On Tue, 2 Sep 2025 02:02:20 +0300
Michael S <already5chosen@yahoo.com> wrote:
On Thu, 28 Aug 2025 18:12:52 +0200
pozz <pozzugno@gmail.com> wrote:
I don't think this is a pure C programming question, but it's
related.
I'm building a static library mylib.a with all the object files
except main.o, and the final executable linking together main.o and
mylib.a.
I want to remove from the final exe everything present in mylib.a
that is not used in main.o.
Suppose only mod1.o is present in mylib.a. foo1() and bar1() are
defined in mod1.c. main() is the only function in main.c and only
foo1() is called from main().
gcc -O2 -ffunction-sections -fdata-sections -c -o mod1.o mod1.c
ar rcs mylib.a mod1.o
gcc -O2 -ffunction-sections -fdata-sections -c -o main.o main.c
gcc -Wl,--gc-sections,--print-gc-sections -o main[.exe] main.o
mylib.a objdump -d main[.exe] | grep bar1
MinGW in Windows build a main.exe that contains bar1(), while gcc in
WSL doesn't.
Why?
I investigated it a little more and found two things:
1. The problem caused by gcc compiler rather than by gnu ld
linker. If you link MSVC-generated object files with gnu ld then
"garbage collection" works as expected.
2. The problem is related to gcc implementation of SEH.

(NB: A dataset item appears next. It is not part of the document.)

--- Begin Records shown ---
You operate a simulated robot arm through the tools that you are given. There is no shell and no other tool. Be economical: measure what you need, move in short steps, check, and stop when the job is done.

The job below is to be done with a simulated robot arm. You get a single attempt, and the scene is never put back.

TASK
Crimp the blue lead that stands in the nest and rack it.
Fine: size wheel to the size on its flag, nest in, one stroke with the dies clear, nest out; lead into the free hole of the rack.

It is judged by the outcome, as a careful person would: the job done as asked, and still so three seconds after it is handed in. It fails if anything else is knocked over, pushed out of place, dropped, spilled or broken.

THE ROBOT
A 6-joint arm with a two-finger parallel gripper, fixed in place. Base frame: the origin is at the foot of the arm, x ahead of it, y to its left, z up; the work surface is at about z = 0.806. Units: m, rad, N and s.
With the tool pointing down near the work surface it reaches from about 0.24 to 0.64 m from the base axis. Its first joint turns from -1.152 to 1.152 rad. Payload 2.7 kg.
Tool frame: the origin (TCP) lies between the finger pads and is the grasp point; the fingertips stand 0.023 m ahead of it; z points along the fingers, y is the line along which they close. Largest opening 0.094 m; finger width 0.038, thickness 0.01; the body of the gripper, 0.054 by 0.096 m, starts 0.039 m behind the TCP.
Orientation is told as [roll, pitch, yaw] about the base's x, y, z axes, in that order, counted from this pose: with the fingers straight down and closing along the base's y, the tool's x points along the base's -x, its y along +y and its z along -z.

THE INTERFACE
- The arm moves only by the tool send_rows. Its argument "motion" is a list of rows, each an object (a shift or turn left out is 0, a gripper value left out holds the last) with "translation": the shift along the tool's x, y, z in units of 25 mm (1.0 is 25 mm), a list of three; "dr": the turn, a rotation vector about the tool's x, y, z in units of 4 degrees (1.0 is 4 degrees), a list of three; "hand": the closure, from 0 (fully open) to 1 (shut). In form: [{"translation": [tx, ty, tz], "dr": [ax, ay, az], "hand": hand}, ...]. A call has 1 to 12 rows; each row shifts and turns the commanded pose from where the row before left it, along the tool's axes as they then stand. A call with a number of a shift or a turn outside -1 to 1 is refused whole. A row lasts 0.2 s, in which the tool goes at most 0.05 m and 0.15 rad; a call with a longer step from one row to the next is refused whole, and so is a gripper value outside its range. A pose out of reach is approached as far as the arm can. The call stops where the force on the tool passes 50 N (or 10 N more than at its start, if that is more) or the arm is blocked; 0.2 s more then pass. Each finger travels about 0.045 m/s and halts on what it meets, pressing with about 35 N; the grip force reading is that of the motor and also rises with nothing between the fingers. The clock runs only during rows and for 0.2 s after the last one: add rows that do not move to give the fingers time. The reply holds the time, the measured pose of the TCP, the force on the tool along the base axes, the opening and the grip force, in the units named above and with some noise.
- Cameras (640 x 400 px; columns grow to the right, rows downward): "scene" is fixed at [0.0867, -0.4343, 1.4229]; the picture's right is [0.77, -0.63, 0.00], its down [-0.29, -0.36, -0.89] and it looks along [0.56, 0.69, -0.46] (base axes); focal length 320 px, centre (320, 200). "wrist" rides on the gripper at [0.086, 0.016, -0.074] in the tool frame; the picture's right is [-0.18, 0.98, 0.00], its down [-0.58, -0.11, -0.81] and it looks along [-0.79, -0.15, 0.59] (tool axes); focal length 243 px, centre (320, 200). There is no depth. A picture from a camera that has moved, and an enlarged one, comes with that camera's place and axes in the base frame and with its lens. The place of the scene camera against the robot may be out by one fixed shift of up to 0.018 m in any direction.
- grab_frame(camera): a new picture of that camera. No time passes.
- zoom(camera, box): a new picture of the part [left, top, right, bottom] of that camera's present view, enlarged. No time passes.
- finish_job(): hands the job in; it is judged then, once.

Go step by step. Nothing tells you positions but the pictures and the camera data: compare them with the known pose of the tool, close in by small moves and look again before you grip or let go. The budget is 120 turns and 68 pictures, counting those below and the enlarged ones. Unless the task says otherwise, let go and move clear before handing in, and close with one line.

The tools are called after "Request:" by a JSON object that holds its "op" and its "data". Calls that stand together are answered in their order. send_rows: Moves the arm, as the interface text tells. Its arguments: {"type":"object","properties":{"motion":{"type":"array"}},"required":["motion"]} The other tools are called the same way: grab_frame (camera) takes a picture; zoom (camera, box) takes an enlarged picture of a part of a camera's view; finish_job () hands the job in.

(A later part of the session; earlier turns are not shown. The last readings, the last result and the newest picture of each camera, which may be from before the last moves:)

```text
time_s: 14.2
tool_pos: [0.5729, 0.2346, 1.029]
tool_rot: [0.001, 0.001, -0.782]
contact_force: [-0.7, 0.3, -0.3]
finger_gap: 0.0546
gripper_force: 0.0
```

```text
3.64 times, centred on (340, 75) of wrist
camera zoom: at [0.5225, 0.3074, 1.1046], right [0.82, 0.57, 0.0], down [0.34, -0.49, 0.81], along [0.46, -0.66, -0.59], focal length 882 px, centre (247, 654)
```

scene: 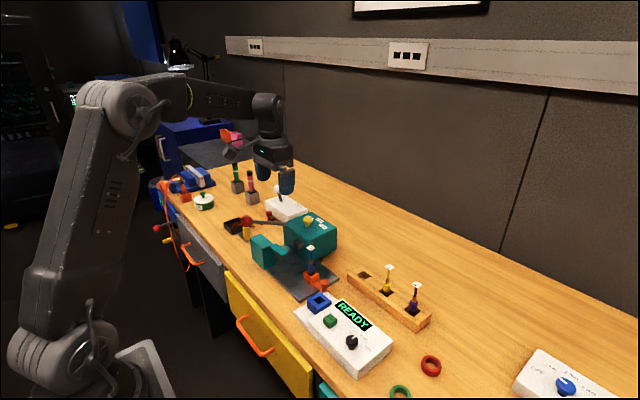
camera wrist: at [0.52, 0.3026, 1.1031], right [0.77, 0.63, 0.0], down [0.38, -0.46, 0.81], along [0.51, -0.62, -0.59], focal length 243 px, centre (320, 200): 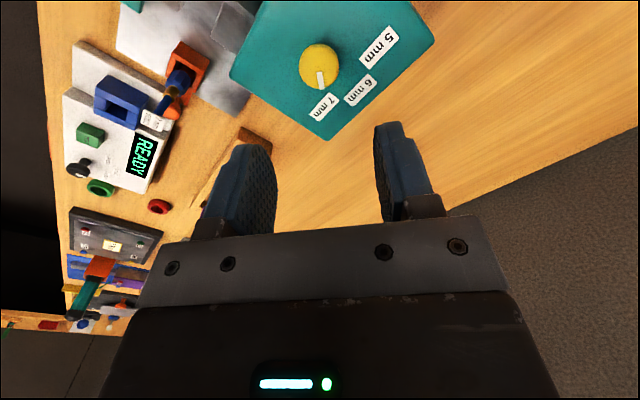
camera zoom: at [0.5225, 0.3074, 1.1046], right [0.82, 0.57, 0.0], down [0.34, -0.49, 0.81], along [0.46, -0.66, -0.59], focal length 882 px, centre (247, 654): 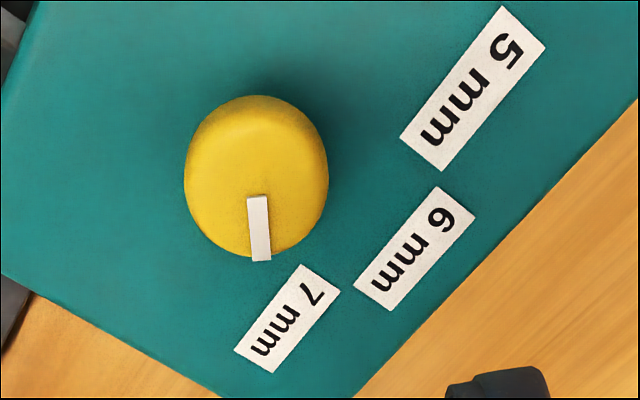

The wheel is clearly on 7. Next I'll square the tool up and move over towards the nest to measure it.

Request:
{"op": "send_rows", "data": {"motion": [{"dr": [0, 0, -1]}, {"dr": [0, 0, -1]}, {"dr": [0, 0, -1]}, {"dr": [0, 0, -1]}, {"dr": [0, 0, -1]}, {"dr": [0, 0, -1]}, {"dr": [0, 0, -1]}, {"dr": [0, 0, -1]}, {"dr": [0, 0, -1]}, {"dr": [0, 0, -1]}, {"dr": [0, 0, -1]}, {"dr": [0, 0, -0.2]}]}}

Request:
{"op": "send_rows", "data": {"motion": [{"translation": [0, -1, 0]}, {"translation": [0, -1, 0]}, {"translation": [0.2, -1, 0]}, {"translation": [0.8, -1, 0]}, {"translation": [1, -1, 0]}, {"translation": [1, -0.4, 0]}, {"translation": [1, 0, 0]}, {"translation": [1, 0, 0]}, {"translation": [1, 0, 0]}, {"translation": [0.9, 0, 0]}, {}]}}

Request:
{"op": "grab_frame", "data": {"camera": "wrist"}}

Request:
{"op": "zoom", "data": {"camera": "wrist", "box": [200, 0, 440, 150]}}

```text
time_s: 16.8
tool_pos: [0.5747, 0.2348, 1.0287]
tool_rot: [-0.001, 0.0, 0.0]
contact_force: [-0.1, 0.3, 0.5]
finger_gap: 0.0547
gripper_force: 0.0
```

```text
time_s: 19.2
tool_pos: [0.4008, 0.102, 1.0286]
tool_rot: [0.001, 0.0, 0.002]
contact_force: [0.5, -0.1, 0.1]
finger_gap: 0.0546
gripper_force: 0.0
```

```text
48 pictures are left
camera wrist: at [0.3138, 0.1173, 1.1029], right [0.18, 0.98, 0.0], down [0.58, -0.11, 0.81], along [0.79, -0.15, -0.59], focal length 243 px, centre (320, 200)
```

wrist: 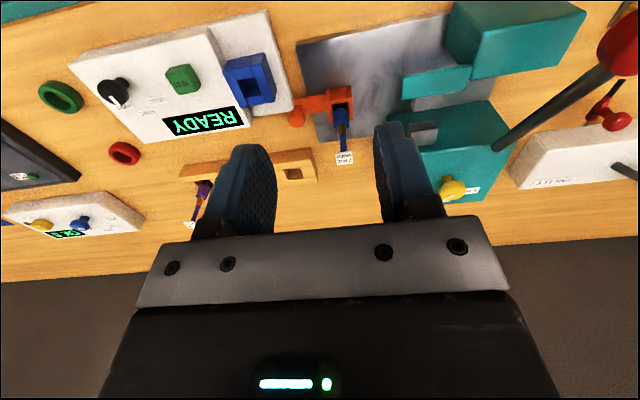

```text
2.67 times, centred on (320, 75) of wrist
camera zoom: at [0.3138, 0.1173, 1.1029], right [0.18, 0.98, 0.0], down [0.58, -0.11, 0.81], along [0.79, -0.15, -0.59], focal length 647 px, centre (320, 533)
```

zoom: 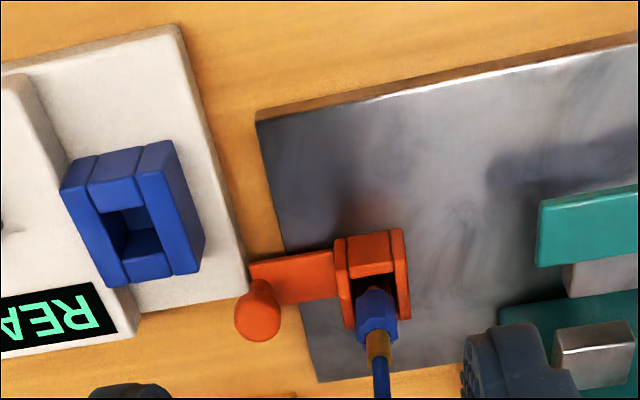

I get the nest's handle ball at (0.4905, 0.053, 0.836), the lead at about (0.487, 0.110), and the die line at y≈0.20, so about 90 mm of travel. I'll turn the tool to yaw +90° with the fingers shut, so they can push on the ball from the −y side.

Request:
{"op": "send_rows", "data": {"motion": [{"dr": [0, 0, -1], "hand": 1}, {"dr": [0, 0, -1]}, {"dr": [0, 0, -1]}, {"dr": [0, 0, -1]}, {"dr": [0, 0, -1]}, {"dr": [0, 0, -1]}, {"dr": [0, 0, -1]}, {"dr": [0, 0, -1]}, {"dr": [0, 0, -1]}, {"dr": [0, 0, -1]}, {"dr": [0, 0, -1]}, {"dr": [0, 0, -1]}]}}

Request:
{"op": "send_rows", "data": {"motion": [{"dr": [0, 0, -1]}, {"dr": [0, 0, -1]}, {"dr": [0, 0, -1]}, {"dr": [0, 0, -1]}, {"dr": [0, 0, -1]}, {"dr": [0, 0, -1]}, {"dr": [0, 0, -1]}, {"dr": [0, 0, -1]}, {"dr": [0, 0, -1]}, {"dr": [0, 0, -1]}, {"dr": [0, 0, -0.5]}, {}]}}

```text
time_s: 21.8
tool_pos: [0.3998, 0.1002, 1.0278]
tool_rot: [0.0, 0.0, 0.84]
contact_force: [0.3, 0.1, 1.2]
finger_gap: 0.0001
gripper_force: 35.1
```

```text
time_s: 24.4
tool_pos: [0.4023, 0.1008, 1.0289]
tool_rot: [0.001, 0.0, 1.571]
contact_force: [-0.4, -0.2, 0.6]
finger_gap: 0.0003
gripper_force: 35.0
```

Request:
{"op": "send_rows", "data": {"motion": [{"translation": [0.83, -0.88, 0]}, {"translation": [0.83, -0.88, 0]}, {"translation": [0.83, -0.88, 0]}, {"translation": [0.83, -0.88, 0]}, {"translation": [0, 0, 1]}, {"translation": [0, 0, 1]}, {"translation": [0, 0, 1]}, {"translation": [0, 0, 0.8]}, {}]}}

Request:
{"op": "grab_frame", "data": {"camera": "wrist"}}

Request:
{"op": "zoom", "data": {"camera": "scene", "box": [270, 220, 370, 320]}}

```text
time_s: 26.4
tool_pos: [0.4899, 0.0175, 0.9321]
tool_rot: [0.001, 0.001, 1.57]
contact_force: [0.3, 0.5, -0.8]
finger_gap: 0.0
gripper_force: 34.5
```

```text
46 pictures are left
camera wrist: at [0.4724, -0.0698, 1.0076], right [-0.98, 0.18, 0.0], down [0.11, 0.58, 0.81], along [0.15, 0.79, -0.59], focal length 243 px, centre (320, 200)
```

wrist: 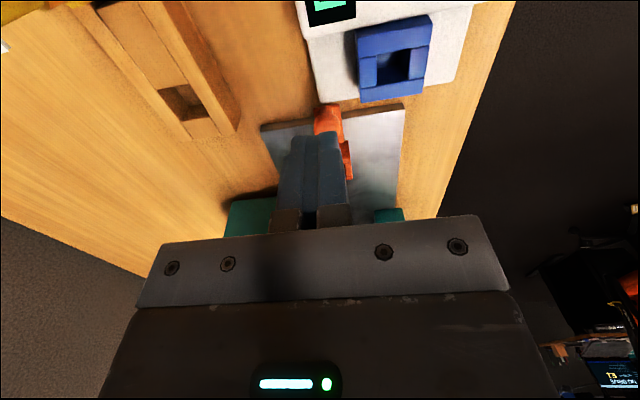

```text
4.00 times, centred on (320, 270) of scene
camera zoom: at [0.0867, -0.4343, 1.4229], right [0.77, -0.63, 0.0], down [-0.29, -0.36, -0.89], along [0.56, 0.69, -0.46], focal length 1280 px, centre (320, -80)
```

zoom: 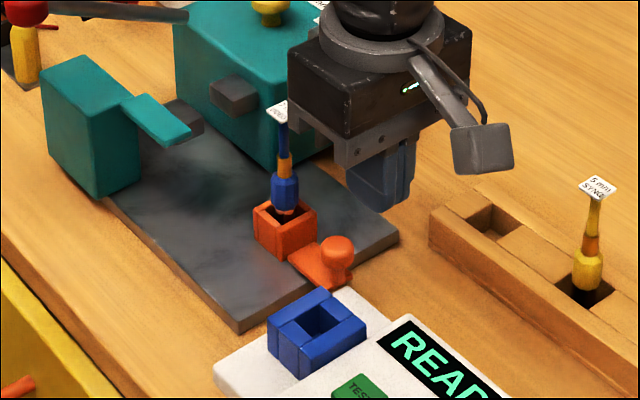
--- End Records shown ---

Compile to asm, edit asm removing SEH directives then assemble to .o
and it works as expected.
Now in order to continue from here I'd have to know much more
about SEH than I actually do. So, I stopped.
I still don't know much about SEH, but now, due to Stack Overflow, I
know how to get rid of it.
Just add -fno-asynchronous-unwind-tables to your compilation options
and suddenly 'garbage collection' works.
Of course, it helps only if you don't care about SEH. But, considering
that what you are doing are mere unit tests, I don't see why would you possibly care about it.